— Begin Supplied text —

GLENN: So can you -- and I know you've told me this story before. But do you mind just telling the story about that moment of when you're walking and you -- you realize you're about to be free. Can you take us through that?

ELIZABETH: Absolutely. We had just hitchhiked back to Salt Lake from California. And I remember just even crossing the state line, how happy I was just to be back in Utah. I mean, I didn't know I was going to be rescued yet. I didn't know anything. For all I knew, I felt like I would be stuck with my captors for who knows how long. But I was so happy --

GLENN: And you had moved them to the place to convince them to go back to Utah. Right?

ELIZABETH: And that was a miracle in and of itself because, I mean, my captors, they never listened to what I thought would keep good. But, I mean, obviously they wouldn't because, if they did, I would have been home nine months earlier. It never would have happened.

GLENN: Right.

ELIZABETH: So anyways, we were walking up State Street in Salt Lake City, and all of a sudden, a whole bunch of police cars pulled up and surrounded us. And this wasn't a first time that we had been approached by police. We had been approached several other times. And every time, I had been so hopeful that I would be rescued. And so this time, when we were surrounded, I mean, yes, I was hopeful, but at the same time I just thought, well, I better not get my hopes up too high because this has happened before.

And I've seen it --

GLENN: Why wouldn't you say while the police were there, it's me. It's me. It's me.

ELIZABETH: I'm actually glad you bring that point up. Because I don't think I've ever met a kidnapped survivor who hasn't been asked some kind of question to that end. And I have been physically chained up, and I have been verbally chained up. And I can tell you, verbally chained up, often those chains are stronger than physical ones.

For me, my family means everything. And I was constantly being threatened that, I'll kill you, I'll kill your family, if you ever run away, if you ever do anything we don't say, you'll be so sorry, you'll wish you were dead.

And up until that point, I had every reason to believe them. I mean, he successfully kidnapped me. He successfully raped me. He successfully chained me up. Starved me. Abused me. All these things. Every time, he said he would do something, he did them, and nobody was there to stop them. So when he said that he would kill me if I ran away or he would kill my family, I believed him. I had every reason to believe him. I didn't have a reason to doubt his word.

And, I mean, I had seen police come up to us before and turn around and walk away from us being completely convinced that I wasn't me, that we were just whatever he told them. So...

PAT: But on this occasion, it was different. Right?

ELIZABETH: This occasion it was a little different. I still had those same thoughts in my head. I certainly didn't want to endanger my family. And I had made several attempts in the past to escape. But that always came at a great personal cost. And clearly I hadn't been successful up until that point.

— End Supplied text —

Parts of the exercise:
1. In the supplied text, find "ELIZABETH: So anyways, we" and reproduce everything up to and including "has happened before.".
2. Take up the supplied text again after its last words.

— Begin Raw data —

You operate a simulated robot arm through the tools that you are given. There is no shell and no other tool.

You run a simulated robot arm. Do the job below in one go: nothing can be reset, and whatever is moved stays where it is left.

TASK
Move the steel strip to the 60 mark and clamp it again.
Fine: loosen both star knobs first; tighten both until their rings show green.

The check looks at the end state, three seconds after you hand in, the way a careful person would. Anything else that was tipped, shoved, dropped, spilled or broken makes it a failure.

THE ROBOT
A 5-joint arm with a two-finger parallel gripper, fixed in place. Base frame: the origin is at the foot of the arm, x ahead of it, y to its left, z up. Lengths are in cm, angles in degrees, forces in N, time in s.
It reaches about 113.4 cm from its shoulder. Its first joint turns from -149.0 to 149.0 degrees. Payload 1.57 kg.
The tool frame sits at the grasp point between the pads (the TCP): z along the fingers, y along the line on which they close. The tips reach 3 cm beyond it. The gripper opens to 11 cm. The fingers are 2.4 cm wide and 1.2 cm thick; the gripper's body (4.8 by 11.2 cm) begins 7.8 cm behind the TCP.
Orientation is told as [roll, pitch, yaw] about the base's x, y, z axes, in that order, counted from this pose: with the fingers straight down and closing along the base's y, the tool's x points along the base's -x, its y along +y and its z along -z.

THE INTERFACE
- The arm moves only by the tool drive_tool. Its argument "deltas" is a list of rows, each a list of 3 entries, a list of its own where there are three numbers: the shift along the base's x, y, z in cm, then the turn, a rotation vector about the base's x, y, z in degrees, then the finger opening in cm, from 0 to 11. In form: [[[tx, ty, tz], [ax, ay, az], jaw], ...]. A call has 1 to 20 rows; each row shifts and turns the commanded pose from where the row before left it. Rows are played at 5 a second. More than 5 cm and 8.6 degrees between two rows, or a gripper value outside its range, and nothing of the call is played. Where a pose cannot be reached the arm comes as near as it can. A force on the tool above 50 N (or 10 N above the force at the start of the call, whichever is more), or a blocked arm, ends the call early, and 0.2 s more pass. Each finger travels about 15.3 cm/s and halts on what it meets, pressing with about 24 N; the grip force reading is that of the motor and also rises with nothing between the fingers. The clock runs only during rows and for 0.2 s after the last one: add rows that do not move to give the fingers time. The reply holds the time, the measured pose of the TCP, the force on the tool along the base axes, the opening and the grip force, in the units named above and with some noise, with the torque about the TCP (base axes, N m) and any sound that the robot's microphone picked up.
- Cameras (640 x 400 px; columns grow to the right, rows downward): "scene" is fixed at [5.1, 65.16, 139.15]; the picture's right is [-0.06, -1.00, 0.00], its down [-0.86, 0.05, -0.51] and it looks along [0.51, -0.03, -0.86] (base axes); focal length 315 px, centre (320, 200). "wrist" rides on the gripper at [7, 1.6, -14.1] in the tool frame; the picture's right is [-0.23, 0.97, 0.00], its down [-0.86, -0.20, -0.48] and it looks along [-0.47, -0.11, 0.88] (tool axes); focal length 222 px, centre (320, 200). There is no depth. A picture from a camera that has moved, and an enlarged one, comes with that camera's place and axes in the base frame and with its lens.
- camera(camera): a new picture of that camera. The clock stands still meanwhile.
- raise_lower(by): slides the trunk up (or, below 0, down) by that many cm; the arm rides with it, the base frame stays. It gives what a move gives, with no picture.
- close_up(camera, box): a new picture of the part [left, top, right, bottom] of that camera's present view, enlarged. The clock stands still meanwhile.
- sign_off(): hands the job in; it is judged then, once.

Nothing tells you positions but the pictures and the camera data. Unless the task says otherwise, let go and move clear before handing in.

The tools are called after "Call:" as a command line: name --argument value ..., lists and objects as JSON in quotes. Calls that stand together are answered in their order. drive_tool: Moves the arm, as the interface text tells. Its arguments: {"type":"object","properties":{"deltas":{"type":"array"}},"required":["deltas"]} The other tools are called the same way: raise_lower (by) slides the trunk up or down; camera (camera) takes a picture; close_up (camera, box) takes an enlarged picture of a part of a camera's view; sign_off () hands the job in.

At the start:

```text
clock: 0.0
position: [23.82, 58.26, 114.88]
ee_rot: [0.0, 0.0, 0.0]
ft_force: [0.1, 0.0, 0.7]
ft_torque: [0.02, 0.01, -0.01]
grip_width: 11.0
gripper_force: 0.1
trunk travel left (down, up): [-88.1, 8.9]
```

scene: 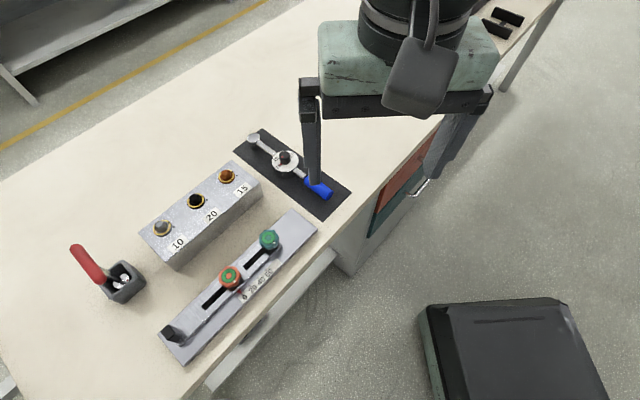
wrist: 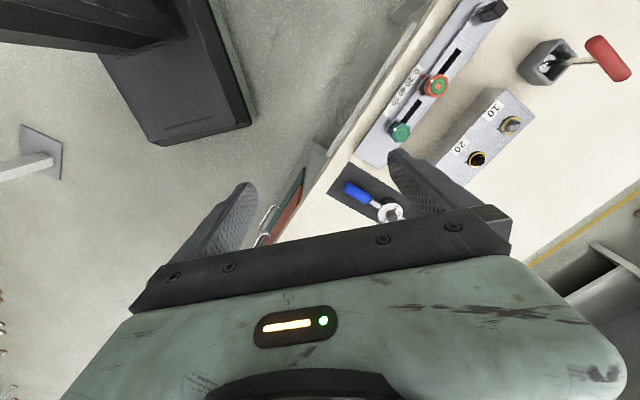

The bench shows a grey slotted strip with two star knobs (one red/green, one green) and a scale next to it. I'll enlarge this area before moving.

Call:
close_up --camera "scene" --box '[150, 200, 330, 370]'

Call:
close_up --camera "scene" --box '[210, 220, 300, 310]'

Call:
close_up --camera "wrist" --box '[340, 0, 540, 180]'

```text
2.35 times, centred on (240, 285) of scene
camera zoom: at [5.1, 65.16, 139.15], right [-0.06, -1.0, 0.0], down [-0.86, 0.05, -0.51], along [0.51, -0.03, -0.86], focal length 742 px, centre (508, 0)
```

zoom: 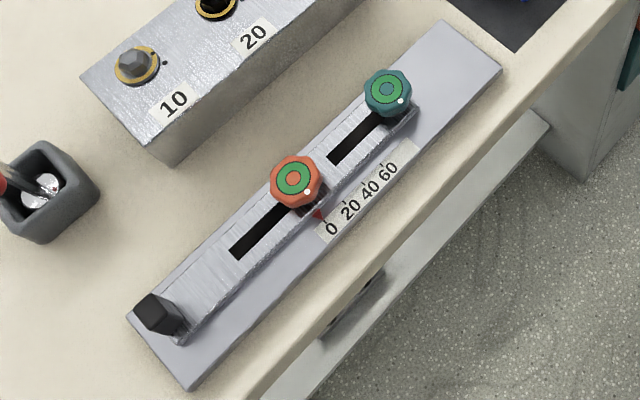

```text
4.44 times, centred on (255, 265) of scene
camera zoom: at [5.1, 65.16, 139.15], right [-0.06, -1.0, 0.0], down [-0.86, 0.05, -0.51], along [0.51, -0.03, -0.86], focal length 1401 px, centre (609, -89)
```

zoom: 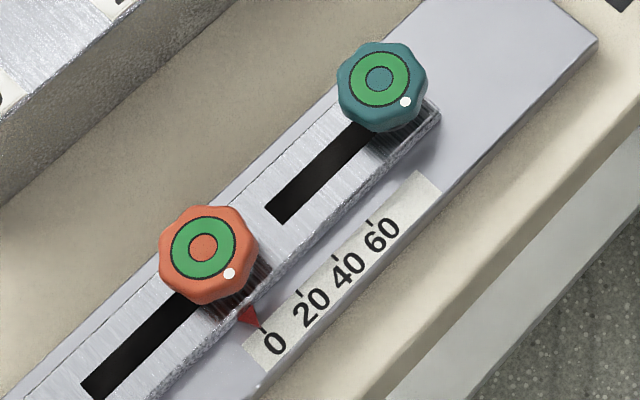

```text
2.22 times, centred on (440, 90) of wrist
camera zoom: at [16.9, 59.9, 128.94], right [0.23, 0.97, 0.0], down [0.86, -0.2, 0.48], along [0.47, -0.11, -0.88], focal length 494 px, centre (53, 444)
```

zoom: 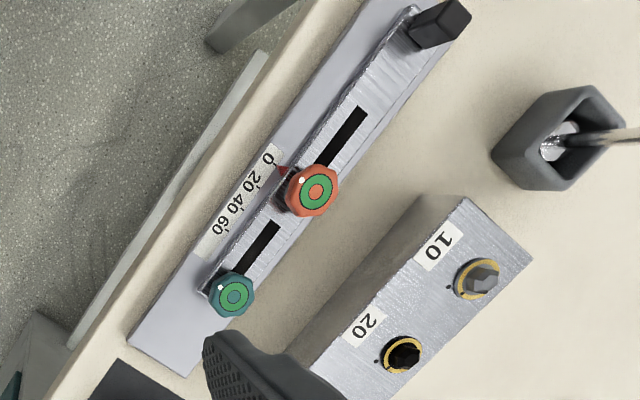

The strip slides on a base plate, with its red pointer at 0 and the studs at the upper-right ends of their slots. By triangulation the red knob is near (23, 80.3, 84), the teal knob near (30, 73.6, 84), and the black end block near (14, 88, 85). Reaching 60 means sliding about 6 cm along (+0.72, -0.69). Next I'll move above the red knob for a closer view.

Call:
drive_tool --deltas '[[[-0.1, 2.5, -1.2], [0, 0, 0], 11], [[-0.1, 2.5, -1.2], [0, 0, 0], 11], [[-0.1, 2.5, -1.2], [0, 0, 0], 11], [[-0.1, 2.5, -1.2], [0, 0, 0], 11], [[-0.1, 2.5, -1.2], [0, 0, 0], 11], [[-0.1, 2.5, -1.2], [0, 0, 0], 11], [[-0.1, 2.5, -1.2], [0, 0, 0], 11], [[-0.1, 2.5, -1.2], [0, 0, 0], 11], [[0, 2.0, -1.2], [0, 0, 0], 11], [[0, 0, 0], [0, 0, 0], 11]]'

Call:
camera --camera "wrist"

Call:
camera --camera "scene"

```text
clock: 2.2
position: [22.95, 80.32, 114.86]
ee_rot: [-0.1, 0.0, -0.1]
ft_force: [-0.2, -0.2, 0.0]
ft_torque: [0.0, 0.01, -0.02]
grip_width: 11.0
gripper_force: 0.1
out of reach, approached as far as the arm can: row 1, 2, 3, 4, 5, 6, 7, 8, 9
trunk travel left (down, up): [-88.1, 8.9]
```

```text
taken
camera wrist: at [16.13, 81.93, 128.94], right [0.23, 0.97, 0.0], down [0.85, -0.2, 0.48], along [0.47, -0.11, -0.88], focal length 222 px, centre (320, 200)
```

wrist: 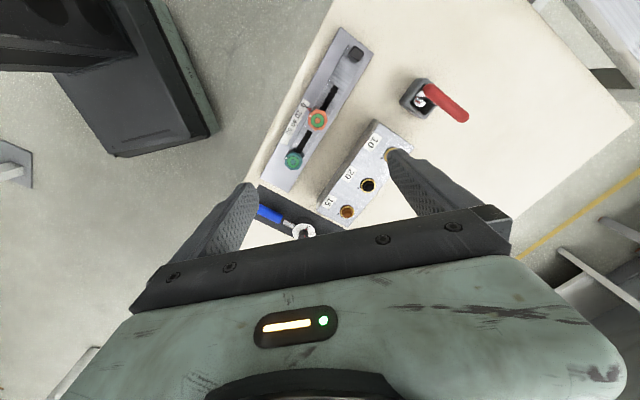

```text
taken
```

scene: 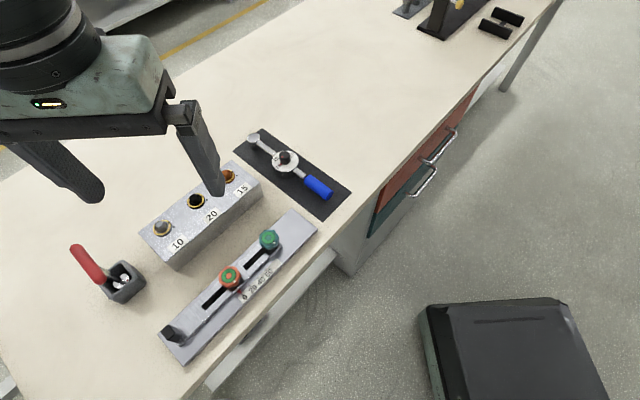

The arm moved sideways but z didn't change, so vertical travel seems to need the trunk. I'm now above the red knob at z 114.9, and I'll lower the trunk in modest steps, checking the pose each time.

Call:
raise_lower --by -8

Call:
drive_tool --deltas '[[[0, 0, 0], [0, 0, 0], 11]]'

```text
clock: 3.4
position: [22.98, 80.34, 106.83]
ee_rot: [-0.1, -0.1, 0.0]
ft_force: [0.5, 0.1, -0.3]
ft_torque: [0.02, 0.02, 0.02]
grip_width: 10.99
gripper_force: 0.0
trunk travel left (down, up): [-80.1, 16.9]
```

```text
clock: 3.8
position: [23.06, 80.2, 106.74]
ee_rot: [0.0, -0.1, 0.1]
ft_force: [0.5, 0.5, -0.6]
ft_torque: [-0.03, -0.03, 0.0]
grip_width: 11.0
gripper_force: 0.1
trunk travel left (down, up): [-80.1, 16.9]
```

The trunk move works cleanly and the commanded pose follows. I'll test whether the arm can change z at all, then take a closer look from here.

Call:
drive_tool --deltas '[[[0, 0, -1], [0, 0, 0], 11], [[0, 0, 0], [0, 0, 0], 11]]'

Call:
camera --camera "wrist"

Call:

— End Raw data —

Answer list:
1.
ELIZABETH: So anyways, we were walking up State Street in Salt Lake City, and all of a sudden, a whole bunch of police cars pulled up and surrounded us. And this wasn't a first time that we had been approached by police. We had been approached several other times. And every time, I had been so hopeful that I would be rescued. And so this time, when we were surrounded, I mean, yes, I was hopeful, but at the same time I just thought, well, I better not get my hopes up too high because this has happened before.

2.
And so when the policeman started asking questions. I mean, there were more policeman than there ever had been before, my captors starting to give answers. I was told, don't say anything. We'll do all the talking. And if I did had to say something, they had gone over a whole story of what I was supposed to say to the police. So they kept questioning. And kept questioning. And finally when the officer said, I think this girl is too scared. I think we need to separate her for a little bit and question her, you know, just by herself.

And so they took me a few yards away. And they started to question me. And at first, all I could think of was my captors and was what they had told me. That they'll kill me, they'll kill my family, that I had to do exactly what they said. Even though more than anything I wanted to scream out and say, it is me. Please take me away. Rescue me. Save me.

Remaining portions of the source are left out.